**TEXT EXCERPT**:
----------------------------------------

Breast hypertrophy is a condition of abnormal enlargement of the breast which may continue until each breast weighs more than 1.5 kg (macromastia) or even more than 2 kg (gigantomastia). Supporting such heavy weights leads to cervical and upper thoracic back pain, costochondritis, and fungal infections in the mammary folds, making reduction mammoplasty essential. However, there is a lack of consensus among plastic surgeons as to the best technique. This study reports the results of reduction mammoplasties in South African women using the Wise pattern, minimally undermined with a medial pedicle.
A retrospective record review of the reduction mammoplasties was conducted over a 1-year period. Patient records were assessed for early complications related to vascular reliability.

----------------------------------------

**REQUEST A**: Using the listing below, copy exactly the lines from the one containing "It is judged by" to the one containing "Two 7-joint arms", both lines included, and no others.

**DATA LINES**:
----------------------------------------

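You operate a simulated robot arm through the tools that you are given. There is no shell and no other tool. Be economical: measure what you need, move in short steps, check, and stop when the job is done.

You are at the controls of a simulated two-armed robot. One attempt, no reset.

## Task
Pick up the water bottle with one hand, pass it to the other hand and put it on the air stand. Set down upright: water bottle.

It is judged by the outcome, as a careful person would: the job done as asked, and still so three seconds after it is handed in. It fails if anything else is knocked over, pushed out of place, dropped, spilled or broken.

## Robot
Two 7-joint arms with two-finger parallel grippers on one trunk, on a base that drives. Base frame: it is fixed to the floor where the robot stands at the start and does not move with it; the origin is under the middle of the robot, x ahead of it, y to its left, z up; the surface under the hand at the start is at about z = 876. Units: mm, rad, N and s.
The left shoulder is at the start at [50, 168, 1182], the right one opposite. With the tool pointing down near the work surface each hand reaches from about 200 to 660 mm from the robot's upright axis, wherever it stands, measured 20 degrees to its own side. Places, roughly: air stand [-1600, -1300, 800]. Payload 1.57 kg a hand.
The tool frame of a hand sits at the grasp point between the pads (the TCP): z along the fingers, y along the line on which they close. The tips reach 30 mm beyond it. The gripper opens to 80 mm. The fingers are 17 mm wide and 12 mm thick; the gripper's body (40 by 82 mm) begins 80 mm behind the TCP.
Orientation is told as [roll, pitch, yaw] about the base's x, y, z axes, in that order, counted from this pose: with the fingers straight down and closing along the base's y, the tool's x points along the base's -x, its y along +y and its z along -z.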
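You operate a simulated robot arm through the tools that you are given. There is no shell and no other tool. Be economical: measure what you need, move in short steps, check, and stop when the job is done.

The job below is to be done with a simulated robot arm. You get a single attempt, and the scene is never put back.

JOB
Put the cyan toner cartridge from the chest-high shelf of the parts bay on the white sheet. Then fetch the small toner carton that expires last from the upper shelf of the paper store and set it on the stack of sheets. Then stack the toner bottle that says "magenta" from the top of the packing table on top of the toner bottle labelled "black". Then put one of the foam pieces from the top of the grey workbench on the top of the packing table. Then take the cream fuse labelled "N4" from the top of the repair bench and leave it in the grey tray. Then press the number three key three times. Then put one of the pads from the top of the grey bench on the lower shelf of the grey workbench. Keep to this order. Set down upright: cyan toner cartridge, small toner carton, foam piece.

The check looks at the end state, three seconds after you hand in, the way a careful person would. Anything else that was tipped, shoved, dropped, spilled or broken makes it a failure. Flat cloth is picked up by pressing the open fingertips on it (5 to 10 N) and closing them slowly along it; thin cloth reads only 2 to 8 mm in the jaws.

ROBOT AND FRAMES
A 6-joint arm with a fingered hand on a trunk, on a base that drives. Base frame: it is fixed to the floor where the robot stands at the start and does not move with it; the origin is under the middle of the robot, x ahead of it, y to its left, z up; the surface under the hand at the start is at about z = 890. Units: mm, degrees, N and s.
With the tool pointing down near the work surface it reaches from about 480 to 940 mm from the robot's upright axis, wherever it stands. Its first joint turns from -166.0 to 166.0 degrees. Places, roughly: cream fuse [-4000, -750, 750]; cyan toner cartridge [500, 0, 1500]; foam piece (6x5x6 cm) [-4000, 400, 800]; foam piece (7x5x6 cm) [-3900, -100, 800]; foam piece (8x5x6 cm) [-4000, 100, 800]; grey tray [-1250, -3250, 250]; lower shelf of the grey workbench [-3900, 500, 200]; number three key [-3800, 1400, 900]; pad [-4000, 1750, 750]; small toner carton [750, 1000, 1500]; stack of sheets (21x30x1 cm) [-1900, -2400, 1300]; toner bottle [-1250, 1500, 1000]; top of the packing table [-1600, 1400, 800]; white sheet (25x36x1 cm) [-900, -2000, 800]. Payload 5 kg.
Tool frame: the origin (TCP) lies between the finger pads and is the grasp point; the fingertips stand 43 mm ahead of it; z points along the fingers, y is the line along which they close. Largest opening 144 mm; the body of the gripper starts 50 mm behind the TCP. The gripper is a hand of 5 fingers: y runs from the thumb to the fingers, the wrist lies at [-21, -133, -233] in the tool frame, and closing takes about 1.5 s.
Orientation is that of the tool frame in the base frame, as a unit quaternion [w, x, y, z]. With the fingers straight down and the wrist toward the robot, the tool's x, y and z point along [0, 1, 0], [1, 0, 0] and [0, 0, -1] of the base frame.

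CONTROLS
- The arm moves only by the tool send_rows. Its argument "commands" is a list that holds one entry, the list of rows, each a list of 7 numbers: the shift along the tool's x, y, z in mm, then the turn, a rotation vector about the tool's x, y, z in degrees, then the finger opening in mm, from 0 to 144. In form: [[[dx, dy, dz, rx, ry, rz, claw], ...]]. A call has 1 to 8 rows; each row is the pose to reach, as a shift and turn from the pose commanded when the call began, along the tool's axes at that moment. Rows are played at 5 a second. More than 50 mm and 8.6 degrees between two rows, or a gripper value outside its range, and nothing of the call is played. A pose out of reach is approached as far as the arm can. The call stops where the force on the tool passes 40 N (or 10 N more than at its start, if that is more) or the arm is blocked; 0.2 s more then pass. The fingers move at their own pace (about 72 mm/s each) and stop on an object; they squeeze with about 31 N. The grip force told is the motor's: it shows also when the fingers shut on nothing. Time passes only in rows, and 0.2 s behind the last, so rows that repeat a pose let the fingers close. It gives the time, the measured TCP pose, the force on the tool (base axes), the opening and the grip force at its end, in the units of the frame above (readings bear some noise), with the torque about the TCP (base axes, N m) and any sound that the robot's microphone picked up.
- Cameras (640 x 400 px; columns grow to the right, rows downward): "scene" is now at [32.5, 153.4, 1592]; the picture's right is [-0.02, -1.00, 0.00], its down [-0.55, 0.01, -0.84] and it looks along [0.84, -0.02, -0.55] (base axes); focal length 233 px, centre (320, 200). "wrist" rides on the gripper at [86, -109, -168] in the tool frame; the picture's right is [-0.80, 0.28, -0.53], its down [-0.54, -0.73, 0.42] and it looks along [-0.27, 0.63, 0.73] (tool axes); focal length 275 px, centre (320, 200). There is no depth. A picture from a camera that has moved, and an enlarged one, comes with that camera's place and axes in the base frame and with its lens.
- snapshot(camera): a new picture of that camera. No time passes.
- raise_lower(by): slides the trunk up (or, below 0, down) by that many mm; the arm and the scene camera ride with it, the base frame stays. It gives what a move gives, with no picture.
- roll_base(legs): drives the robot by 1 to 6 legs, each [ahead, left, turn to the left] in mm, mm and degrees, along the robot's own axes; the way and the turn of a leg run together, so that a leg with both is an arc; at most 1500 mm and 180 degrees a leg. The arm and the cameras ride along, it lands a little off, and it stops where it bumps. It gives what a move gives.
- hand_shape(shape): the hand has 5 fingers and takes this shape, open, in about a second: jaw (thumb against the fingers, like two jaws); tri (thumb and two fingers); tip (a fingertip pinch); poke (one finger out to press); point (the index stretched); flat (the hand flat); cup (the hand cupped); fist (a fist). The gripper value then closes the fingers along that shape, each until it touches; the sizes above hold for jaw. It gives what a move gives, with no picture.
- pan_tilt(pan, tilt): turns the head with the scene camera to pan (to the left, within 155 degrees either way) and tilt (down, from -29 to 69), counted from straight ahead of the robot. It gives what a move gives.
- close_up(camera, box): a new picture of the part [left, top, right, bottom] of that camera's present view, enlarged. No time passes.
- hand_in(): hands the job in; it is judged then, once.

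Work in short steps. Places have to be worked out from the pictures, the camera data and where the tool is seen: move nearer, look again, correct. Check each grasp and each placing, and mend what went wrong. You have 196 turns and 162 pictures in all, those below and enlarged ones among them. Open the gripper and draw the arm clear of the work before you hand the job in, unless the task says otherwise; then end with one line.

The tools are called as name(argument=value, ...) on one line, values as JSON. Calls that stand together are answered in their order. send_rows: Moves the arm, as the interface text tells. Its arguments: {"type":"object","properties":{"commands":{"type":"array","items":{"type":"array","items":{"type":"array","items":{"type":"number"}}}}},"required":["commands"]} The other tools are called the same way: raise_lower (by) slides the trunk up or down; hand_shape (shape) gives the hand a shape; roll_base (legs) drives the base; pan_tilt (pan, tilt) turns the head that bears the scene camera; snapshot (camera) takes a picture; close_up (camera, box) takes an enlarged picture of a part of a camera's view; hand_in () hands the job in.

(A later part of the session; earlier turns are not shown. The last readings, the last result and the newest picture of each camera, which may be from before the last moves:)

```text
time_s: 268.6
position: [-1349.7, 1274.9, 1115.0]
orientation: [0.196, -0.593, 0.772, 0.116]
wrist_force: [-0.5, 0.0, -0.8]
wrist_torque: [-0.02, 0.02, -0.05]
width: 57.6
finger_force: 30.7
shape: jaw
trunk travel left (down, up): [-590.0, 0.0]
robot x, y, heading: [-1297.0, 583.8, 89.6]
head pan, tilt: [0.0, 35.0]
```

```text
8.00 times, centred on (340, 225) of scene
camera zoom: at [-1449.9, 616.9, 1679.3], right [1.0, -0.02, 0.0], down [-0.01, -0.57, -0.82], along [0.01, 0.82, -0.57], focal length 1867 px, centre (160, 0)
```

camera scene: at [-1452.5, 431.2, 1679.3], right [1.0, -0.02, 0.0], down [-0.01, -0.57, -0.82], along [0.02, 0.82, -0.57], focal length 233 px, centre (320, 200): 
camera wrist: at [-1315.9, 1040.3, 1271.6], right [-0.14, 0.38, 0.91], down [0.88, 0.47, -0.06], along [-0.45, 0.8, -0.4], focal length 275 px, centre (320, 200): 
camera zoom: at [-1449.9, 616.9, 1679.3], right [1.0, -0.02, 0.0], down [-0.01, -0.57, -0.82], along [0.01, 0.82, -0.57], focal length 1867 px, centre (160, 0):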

----------------------------------------

**REQUEST B**: Produce the text that comes next in the text excerpt.

**REPLY A**:
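It is judged by the outcome, as a careful person would: the job done as asked, and still so three seconds after it is handed in. It fails if anything else is knocked over, pushed out of place, dropped, spilled or broken.

## Robot
Two 7-joint arms with two-finger parallel grippers on one trunk, on a base that drives. Base frame: it is fixed to the floor where the robot stands at the start and does not move with it; the origin is under the middle of the robot, x ahead of it, y to its left, z up; the surface under the hand at the start is at about z = 876. Units: mm, rad, N and s.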

**REPLY B**:
One hundred and fourteen Wise pattern minimally undermined, medial pedicle techniques were performed on 57 consecutive patients in the 1-year period at the NetCare Rand Clinic in Berea, Johannesburg, South Africa (EN). The patients’ sternal notch to nipple distances ranged from 28 to 52 cm. The volume of breast reduction ranged from 345 g to 3300 g per breast. The overall complication rate was 9.7%, consisting of fat necrosis (3.5%), infection (1.7%), dehiscence (3.5%), and nipple epidermolysis (0.9%).
The minimally undermined Wise pattern medial pedicle breast reduction technique proved to be a reliable technique for breast reduction in the South African population. Safety in pedicle breast reduction with sternal notch to nipple distances of up to 50 cm, as well as reliability and versatility in a wide range of breast sizes, was demonstrated.